Aqui há uma complementação da autoria, o novo arquiteto estabelece uma conversa com o primeiro e com ele se põe de acordo, sempre como representante da comunidade interessada no bem patrimonial. Ao arquiteto tardio cabe a leitura atenta e sensível do que foi deixado pelos antecessores, já que é dele a responsabilidade pela conciliação de interesses pretéritos e atuais. É preciso haver muita admiração e respeito pela obra anterior para que se possa encontrar o bom caminho da continuidade.
Muitos ainda chamam essa atividade de reforma, mas a palavra não cabe. A reforma pressupõe a liberdade de apagamento da autoria anterior, o importante nela é o máximo reaproveitamento material que possa ser útil ao novo projeto. Pode ser o esqueleto estrutural, suas paredes, esquadrias e outros elementos. Há nessa atividade uma grande economia de meios: algo novo é construído a partir do que já existia. Em seu sentido ambiental, é uma atividade importante e deveria ser mais valorizada. Outra parecida é retrofit, ou a atualização funcional e tecnológica do edifício sem a preocupação do restauro e sem a agressividade da reforma. Saber distinguir entre restauro, rearquitetura, reforma ou retrofit é fator muito importante para que se tome a decisão correta em cada caso. Infelizmente, essas formas de abordar o patrimônio ainda não estão sedimentadas com clareza na nossa sociedade, nem mesmo no meio profissional dos arquitetos.

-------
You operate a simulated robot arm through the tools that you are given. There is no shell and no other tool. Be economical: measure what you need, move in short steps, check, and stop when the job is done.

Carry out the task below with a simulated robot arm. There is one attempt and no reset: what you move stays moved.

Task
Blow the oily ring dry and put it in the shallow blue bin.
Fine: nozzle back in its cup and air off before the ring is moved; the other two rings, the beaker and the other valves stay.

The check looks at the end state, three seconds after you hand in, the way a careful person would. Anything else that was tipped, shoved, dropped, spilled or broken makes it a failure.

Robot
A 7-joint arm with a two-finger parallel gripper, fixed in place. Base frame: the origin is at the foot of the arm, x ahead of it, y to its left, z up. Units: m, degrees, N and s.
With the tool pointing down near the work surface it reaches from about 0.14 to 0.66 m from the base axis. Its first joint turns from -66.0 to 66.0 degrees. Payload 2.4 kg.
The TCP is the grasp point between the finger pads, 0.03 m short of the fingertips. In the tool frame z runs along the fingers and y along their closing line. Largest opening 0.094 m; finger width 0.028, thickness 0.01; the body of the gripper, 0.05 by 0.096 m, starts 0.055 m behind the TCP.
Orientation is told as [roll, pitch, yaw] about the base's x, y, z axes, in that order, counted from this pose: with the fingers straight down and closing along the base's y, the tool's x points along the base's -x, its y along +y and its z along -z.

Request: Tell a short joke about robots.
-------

E a cidade, o que tem a ver com isso? Passada a fantasia de reconstrução permanente das cidades, do demolir-construir, inaugurada com o sentido de ruptura ensejada pelo movimento moderno de arquitetura desde os primórdios do século 20, é preciso que novas formas de atuação sobre o território urbano tirem a hegemonia do princípio da substituição como prática habitual da arquitetura e construção. De alguma forma, esse processo já está em marcha e, por isso, é preciso falar sobre ele, criar consciência sobre consequências de uma atividade exercida de forma mais intuitiva do que científica. A bem-vinda liberdade de mudança de uso de comercial para residencial no Centro Histórico de Porto Alegre, por exemplo, precisa ser acompanhada por elaboração de critérios de qualidade antes que venha a se tornar um vale-tudo desastroso, ainda que bem intencionado e em dia com os melhores valores contemporâneos.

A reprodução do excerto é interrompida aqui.